Heckmondwike Upper Independent Church
The following source list was originally available only on paper in one of the West Yorkshire Archive Service offices. It may have been compiled many years ago and could be out of date. It was designed to act as a signpost to records of interest on a particular historical subject, but may relate only to one West Yorkshire district, or be an incomplete list of sources available. Please feel free to add or update with any additional information. |
The Rev Josiah Holdsworth received a licence to preach at Izabell Rayner's house in Heckmondwike in 1672 (he had been elected as the minister of Sutton, near Hull in 1662. He gathered together a congregation in Heckmondwike using another house called the Swash for Services.
A congregation was formally established in 1674 and moved first to Joe Naylor's house in Stanningley Lane and then to a barn near Chapel Fold in the 1670s-1680s.
A meeting house was built on part of the present site (corner of High Street and Chapel Lane) c1700-1701 and opened in 1701.

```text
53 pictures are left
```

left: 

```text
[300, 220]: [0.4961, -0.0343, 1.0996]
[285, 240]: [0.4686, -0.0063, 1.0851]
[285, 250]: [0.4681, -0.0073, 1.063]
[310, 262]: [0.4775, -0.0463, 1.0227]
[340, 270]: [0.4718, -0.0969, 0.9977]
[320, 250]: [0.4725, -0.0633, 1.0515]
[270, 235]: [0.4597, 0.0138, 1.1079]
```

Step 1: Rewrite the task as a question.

A new chapel was built near to the old one in 1761 and subsequently rebuilt in 1844-1845.
Day and Sunday Schools were built next to the chapel in 1858 and between 1888-1890 a huge classical-style chapel was built on the same site as the old one.
By the 1970s the chapel was too large for the congregation and by 1977 part of the Sunday School was being used for worship and the chapel was disused; it was converted into 'loft apartments' in 2002.
From 1978 the church was known as Heckmondwike United Church when George Street Church amalgamated with it.
The church is still in existence in 2009 and is called Heckmondwike United Reformed Church.